Preschool Children of Bipolar Parents Have Eight-fold Increase in Risk for ADHD, Pitt Study Finds
PITTSBURGH, Feb. 4, 2010 – Preschool children of parents with bipolar disorder have an eight-fold increase in the risk for attention deficit hyperactivity disorder (ADHD) and significantly higher rates of multiple psychiatric disorders, compared with children of parents who don’t have the mental illness, according to a study by University of Pittsburgh School of Medicine researchers to be published in the March issue of the American Journal of Psychiatry and currently available online.
“Studies already have shown that the children of bipolar parents are far more likely to develop the disease, although typically not in the preschool years. By identifying ADHD and other developmental issues in this group, we can treat them early and potentially prevent full-blown development of bipolar disorder,” said Boris Birmaher, M.D., lead author of the study and co-director of the Child and Adolescent Bipolar Services at Western Psychiatric Institute and Clinic of UPMC.
According to previously published results from the Pittsburgh Bipolar Offspring Study (BIOS), having parents with bipolar disorder is the best predictor of whether their children will go on to develop the condition. However, until now, little has been known about the effects of having bipolar parents on preschool-aged children.
For the current study, researchers compared 121 children, ages 2 to 5, of 83 parents with bipolar disorder to 102 offspring of 65 parents without bipolar disorder in a demographically matched control group. Parents were assessed for psychiatric disorders, family mental health history, family environment and exposure to negative life events. They also were interviewed about their children.
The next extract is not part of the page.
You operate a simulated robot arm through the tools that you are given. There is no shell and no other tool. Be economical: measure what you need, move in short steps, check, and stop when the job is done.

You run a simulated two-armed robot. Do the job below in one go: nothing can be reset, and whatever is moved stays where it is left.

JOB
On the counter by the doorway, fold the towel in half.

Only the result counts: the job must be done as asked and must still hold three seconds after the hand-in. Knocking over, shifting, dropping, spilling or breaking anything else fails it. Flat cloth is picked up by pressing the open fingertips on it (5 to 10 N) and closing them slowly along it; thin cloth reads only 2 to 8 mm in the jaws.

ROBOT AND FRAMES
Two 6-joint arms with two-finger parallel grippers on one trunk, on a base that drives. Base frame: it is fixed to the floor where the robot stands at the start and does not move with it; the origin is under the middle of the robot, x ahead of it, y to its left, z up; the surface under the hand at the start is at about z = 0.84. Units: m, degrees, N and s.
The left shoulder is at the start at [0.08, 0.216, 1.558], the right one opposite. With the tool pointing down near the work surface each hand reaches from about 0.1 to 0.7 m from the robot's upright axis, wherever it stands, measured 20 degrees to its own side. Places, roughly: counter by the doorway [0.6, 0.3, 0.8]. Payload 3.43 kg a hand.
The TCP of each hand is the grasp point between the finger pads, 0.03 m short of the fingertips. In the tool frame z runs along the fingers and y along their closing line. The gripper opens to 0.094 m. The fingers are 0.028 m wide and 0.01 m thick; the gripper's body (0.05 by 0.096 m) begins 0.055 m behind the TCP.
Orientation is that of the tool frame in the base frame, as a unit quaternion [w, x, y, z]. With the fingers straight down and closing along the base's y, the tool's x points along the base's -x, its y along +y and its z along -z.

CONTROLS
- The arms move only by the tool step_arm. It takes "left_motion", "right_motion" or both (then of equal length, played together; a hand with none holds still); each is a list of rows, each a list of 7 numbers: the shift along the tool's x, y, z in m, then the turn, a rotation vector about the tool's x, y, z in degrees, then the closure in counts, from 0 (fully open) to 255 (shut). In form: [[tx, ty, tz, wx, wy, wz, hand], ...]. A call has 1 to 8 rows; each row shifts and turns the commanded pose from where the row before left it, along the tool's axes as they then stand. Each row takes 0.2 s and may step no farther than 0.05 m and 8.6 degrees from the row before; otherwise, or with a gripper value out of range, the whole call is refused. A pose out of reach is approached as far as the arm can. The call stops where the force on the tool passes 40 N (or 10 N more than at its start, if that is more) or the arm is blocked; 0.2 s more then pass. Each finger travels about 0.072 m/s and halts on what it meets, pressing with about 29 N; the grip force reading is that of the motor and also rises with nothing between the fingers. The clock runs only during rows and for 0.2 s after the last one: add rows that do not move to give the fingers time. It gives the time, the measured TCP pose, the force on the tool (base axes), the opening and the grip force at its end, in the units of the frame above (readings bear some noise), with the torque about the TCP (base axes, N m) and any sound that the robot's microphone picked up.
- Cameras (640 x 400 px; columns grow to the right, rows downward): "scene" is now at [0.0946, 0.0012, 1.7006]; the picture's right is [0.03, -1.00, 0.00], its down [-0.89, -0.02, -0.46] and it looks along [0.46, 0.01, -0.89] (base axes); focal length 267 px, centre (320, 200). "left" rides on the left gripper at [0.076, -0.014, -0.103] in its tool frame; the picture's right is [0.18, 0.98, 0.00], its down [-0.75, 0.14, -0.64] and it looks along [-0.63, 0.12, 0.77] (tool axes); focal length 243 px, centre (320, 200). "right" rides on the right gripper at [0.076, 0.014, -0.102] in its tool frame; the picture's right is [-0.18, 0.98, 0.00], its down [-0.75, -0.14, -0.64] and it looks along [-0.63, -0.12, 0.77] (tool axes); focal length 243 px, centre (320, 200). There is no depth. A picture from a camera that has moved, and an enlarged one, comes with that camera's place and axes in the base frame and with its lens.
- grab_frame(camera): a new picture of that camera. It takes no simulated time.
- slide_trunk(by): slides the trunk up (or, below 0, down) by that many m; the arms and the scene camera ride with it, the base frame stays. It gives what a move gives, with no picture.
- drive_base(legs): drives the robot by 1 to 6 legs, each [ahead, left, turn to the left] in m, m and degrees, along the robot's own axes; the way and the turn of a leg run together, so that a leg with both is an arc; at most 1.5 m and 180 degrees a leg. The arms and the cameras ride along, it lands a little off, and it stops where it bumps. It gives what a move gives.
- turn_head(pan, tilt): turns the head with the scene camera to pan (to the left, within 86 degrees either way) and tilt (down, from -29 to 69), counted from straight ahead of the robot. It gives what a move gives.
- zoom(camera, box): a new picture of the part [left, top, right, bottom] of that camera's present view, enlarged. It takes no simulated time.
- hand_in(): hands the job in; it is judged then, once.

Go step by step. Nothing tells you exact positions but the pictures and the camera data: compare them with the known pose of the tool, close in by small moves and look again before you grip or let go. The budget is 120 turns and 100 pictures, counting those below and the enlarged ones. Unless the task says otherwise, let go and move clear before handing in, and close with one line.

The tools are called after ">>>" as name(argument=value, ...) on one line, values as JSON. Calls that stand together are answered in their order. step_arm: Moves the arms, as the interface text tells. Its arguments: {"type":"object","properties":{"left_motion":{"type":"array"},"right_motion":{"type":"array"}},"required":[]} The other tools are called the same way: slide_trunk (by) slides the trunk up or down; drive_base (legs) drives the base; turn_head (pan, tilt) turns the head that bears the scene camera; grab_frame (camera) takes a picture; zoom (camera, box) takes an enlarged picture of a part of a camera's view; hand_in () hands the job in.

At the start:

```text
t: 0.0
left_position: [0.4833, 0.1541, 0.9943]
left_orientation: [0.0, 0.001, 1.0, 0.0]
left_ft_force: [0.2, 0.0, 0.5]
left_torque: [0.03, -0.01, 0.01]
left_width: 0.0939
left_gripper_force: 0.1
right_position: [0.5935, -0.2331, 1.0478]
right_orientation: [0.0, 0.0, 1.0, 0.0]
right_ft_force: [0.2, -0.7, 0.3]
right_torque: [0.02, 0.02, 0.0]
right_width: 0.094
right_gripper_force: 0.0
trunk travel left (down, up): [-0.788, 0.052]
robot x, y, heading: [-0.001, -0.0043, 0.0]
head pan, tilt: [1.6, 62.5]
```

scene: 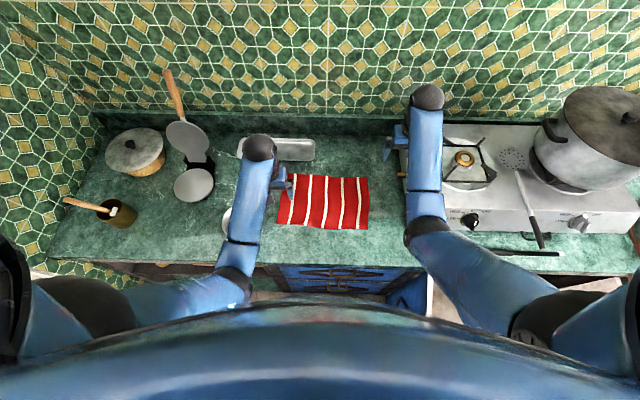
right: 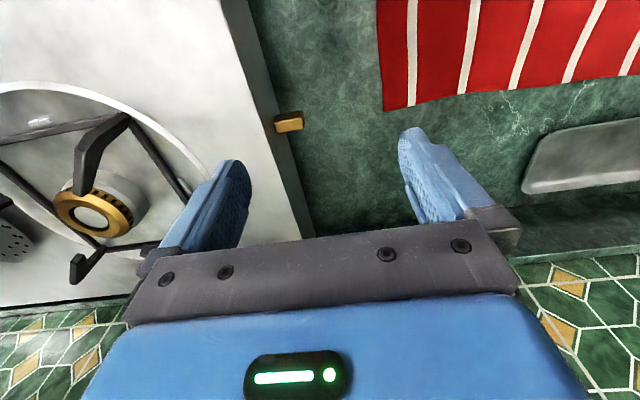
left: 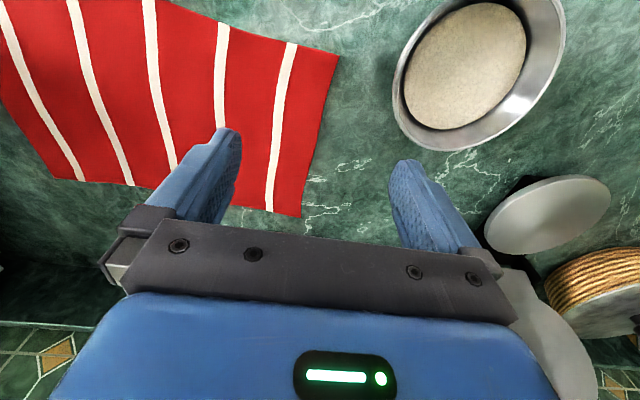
Children were assessed directly for bipolar disorder and other psychiatric disorders by researchers who did not know their parents’ diagnoses.
Compared with the offspring of parents in the control groups, children with bipolar parents had an eight-fold increase in the risk of having ADHD, as well as a six-fold increase in the risk of having two or more other psychiatric disorders. Although only three children had clinically certified full-blown mood disorders, children of bipolar parents, particularly those with ADHD or oppositional defiant disorder, had more subclinical manic and depressive symptoms when comparing with children in the control group.
“Because BIOS is prospectively following all of these children, we will be able to address their developmental issues and delineate the types and severity of symptoms that may predict a possible conversion to bipolar disorder,” said Dr. Birmaher, who also is the endowed chair in Early Onset Bipolar Disease and professor of psychiatry at the University of Pittsburgh School of Medicine. “Also, because almost 70 percent of the children of parents with bipolar disorder in our study did not have any diagnosable psychiatric illnesses and very few appeared to be on the cusp of developing mood disorders, we believe there is a window of opportunity for prevention in the high-risk group of kids.”
The researchers note that these findings have important implications. “Clinicians who treat adults with bipolar disorder should question them about their children’s psychopathology to offer prompt identification and early interventions for any psychiatric problems that may be affecting the children’s functioning,” noted Dr. Birmaher. “Further studies are needed to help determine the clinical, biological and genetic risk factors that may be modified to prevent the development of psychiatric disorders in the children of those with bipolar disorder.”
Co-authors of the Pittsburgh Bipolar Offspring Study include David Axelson, M.D., Kelly Monk, R.N., Catherine Kalas, R.N., Benjamin Goldstein, M.D., Mary Beth Hickey, B.A., Mihaela Obreja, M.S., Mary Ehmann, M.A., Satish Iyengar, Ph.D., Warl Shamseddeen, M.D., David Kupfer, M.D., and David Brent, M.D., all from WPIC and the University of Pittsburgh Department of Psychiatry.
The Pittsburgh Bipolar Offspring Study was supported in part by funding provided by the National Institute of Mental Health.
Western Psychiatric Institute and Clinic (WPIC) is considered to be one of the nation’s foremost university-based psychiatric care facilities and one of the world’s leading centers for research and treatment of mental health disorders. WPIC houses the Department of Psychiatry of the University of Pittsburgh School of Medicine and is the flagship of UPMC Behavioral Health, the psychiatric specialty division of the University of Pittsburgh Medical Center.